Objective ▸
Print verbatim the opening line of the material and every subsequent line through the one containing "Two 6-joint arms".

— begin Given material —

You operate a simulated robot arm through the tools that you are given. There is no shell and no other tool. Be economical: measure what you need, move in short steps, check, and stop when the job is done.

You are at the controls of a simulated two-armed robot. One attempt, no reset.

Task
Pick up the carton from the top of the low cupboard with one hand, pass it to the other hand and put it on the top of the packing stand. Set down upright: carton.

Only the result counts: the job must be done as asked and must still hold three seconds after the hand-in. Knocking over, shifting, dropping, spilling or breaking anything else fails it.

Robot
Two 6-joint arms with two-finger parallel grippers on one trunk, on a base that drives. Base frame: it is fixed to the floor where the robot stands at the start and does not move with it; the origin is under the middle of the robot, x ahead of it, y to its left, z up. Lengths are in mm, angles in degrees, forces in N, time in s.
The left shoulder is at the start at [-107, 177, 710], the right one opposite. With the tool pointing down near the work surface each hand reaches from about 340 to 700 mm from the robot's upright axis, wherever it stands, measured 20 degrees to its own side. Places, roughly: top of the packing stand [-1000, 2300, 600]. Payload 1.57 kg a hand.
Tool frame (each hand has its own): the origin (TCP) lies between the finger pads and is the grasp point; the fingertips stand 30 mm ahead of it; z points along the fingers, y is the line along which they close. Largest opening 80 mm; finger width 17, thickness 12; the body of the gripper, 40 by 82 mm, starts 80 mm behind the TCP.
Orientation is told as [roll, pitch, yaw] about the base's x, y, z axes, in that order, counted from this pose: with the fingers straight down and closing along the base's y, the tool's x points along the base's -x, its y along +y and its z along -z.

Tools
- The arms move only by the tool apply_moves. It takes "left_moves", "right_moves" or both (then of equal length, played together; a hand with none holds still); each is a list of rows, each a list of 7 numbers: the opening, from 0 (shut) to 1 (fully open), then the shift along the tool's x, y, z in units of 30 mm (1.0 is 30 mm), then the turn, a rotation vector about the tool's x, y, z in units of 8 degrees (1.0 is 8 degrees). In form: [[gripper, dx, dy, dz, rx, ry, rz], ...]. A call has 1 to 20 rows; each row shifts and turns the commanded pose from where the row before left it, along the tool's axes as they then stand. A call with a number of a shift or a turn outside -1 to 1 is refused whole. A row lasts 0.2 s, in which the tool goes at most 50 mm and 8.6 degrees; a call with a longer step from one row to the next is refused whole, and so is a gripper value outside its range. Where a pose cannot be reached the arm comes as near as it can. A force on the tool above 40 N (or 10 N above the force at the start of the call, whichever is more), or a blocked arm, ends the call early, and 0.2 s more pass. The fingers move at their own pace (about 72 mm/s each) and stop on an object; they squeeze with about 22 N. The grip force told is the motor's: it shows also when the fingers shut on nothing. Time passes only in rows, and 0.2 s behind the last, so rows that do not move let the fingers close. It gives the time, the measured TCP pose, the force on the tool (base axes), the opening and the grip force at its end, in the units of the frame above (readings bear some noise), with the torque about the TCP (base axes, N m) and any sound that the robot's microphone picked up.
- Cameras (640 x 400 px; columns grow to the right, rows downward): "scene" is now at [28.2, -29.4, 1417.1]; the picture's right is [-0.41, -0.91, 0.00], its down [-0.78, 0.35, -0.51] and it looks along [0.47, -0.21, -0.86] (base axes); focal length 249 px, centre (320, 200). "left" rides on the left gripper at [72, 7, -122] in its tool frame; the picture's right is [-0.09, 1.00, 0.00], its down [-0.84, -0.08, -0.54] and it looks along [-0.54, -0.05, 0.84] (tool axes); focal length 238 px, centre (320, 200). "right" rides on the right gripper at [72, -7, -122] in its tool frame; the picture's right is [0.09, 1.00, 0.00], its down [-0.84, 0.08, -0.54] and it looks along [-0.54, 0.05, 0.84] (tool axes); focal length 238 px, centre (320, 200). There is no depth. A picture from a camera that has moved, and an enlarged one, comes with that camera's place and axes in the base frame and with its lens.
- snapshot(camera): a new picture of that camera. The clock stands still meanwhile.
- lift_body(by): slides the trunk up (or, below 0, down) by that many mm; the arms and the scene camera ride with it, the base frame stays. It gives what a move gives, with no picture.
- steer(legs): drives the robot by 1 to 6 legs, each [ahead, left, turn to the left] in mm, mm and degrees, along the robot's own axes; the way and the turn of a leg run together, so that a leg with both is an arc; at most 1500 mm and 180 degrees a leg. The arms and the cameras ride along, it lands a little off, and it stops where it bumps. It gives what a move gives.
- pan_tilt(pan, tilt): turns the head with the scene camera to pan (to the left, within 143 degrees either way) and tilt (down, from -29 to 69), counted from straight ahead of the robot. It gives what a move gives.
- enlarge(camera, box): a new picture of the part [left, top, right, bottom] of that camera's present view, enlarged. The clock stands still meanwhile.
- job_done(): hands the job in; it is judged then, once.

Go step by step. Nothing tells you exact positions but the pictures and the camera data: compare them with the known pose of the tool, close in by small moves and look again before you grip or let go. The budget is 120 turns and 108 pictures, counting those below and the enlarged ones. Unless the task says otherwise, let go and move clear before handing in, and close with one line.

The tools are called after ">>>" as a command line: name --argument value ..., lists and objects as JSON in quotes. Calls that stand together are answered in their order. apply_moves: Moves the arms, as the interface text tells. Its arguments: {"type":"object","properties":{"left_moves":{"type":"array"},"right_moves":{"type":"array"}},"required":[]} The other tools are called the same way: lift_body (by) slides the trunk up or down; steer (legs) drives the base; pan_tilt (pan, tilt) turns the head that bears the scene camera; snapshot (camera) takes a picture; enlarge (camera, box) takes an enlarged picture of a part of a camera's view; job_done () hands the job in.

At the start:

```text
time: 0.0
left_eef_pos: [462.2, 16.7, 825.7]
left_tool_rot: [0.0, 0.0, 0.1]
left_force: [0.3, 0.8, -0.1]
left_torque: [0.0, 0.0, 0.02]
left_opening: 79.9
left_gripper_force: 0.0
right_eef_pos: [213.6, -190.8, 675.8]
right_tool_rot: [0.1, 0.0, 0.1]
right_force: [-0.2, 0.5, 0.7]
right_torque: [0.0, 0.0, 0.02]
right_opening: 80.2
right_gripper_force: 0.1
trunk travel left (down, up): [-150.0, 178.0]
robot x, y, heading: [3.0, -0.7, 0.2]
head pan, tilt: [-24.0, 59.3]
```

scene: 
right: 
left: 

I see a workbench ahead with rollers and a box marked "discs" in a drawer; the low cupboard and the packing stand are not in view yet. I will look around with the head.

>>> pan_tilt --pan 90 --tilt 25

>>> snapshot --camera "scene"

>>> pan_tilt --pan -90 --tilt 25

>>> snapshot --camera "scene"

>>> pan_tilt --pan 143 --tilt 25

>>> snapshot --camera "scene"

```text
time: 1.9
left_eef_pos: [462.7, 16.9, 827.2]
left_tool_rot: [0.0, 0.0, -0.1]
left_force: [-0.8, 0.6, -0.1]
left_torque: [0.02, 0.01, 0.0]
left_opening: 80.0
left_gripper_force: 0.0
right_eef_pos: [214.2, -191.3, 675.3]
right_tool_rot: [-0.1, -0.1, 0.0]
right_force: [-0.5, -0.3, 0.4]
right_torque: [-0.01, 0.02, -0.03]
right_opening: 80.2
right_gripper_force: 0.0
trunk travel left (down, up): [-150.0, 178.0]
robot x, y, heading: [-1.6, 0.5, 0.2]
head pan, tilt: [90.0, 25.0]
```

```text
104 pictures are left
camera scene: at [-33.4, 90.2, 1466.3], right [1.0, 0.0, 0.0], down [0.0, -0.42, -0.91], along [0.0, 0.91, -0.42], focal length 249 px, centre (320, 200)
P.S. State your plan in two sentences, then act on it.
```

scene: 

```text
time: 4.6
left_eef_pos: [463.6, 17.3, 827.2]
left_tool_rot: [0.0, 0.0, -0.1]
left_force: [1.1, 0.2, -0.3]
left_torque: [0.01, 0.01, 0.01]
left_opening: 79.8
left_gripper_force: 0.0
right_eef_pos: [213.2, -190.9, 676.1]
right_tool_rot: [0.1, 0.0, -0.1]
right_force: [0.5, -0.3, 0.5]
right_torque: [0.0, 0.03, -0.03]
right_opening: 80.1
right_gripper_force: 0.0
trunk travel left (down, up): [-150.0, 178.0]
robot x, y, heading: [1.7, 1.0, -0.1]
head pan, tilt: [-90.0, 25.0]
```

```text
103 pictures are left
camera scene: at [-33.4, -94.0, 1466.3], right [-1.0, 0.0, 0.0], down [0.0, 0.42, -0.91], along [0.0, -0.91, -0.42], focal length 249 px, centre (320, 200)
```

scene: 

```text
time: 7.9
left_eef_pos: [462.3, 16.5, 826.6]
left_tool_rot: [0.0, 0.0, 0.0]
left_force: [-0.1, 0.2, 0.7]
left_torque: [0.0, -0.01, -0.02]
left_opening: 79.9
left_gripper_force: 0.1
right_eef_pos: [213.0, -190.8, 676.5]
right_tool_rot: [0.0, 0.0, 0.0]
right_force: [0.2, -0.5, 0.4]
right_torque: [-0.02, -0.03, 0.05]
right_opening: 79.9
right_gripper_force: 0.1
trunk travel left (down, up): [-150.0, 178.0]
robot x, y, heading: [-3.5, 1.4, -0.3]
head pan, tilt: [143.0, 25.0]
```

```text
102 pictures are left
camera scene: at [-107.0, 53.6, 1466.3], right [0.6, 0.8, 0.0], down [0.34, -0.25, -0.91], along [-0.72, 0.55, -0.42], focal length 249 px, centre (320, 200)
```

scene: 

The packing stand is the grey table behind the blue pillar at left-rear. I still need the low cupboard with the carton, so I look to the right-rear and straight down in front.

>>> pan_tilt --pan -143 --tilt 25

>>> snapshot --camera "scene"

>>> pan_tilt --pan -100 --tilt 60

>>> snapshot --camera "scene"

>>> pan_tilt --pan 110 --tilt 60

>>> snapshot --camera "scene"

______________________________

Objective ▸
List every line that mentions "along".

— end Given material —

Output ▸
You operate a simulated robot arm through the tools that you are given. There is no shell and no other tool. Be economical: measure what you need, move in short steps, check, and stop when the job is done.

You are at the controls of a simulated two-armed robot. One attempt, no reset.

Task
Pick up the carton from the top of the low cupboard with one hand, pass it to the other hand and put it on the top of the packing stand. Set down upright: carton.

Only the result counts: the job must be done as asked and must still hold three seconds after the hand-in. Knocking over, shifting, dropping, spilling or breaking anything else fails it.

Robot
Two 6-joint arms with two-finger parallel grippers on one trunk, on a base that drives. Base frame: it is fixed to the floor where the robot stands at the start and does not move with it; the origin is under the middle of the robot, x ahead of it, y to its left, z up. Lengths are in mm, angles in degrees, forces in N, time in s.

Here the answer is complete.